◆ YOUR INSTRUCTIONS
Repeat the span of the quoted passage whose first words are "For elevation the" and whose last words are "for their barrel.".

◆ QUOTED PASSAGE
····················
After these tasks (leveling and marking) were complete the gun was ready for pointing (aiming).  With regards to the Patriot’s drill, there was a distinct difference between the primary source drills of William Stevens and Louis de Tousard. Stevens records that “Take Aim” happens after the command “Prime.”[iv] In Tousard’s drill “Take Aim” takes place before “Prime.”[v] There was a reason for these differences, and it depended on how the gun was primed. The use of a priming tube, whether tin, reed, or quill, could potentially block the sighting line. Tousard’s drill avoided this problem by sighting before the priming tube was inserted. It should be noted the centre line passed over the touch hole. It was noteworthy that the British drill specifically mentions pointing before the tube was inserted into the touch hole. The British drills for a six-pounder stated, “The man who serves the Vent … not put the tube in until the Gun is pointed.”[vi] With regards to Steven’s drill, the priming likely consisted of using powder to touch off the charge, thus the “take aim” command could take place after priming. Using powder only to prime did not block the sighting line. Tousard’s drill assumed tubes were used in priming. British and Patriots used tubes as the preferred manor in priming field guns.

(Author’s Photograph)

Last came the task of elevating the gun barrel. The need for proper elevation of the barrel was demonstrated by noting the psychological impact of cannon fire as shown in the following contemporary quote, “it having been often proved that Soldiers have been more alarmed and put in confusion, by seeing Shot hopping to them, than by having double the Number of their Comrades killed by their sides without seeing it.”[vii] That quote showed the importance for shot to land and bounce somewhat in front of the soldiers. Elevation was adjusted to accomplish that task.

For elevation the gunners would know their individual piece and the characteristics concerning how the various types of shot with varying powder charges would fall. The Officers would likely have some recordation measuring the needed elevation for the distance to first graze. First graze was the range at which the shot would first touch the ground. That recordation would allow the gunners to know what elevation to use for their barrel.
····················
◆ DATA
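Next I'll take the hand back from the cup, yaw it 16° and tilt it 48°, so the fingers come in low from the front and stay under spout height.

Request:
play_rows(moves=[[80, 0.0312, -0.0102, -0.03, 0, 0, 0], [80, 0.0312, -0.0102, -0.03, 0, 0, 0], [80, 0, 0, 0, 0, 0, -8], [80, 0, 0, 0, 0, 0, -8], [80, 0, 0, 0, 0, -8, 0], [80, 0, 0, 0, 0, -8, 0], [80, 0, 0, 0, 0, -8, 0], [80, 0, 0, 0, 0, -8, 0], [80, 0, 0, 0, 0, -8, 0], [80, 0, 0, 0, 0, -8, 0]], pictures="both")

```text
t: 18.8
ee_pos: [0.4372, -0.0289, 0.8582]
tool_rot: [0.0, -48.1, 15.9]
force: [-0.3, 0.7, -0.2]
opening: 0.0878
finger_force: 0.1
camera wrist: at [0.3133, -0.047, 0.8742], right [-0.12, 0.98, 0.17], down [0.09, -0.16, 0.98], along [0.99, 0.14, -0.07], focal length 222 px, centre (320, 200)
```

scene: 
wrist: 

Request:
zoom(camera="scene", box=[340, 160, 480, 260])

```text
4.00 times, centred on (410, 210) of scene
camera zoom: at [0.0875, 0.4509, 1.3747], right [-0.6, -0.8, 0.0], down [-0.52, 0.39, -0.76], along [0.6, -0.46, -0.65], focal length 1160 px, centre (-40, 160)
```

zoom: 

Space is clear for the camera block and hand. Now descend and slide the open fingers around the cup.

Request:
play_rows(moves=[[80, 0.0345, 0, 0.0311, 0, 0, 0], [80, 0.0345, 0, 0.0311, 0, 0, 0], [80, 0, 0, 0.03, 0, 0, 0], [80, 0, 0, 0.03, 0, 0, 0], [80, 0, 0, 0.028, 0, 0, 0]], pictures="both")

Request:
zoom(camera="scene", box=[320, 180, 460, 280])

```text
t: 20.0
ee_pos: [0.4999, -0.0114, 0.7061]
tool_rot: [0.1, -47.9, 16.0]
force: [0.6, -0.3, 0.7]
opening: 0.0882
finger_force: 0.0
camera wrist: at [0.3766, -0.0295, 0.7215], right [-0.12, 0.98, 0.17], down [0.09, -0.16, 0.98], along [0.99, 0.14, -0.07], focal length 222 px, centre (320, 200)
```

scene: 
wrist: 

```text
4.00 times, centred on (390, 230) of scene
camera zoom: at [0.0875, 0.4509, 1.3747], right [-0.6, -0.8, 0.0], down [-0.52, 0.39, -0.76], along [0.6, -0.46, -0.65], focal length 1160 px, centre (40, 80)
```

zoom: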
····················
◆ COMPLETED EXERCISE
For elevation the gunners would know their individual piece and the characteristics concerning how the various types of shot with varying powder charges would fall. The Officers would likely have some recordation measuring the needed elevation for the distance to first graze. First graze was the range at which the shot would first touch the ground. That recordation would allow the gunners to know what elevation to use for their barrel.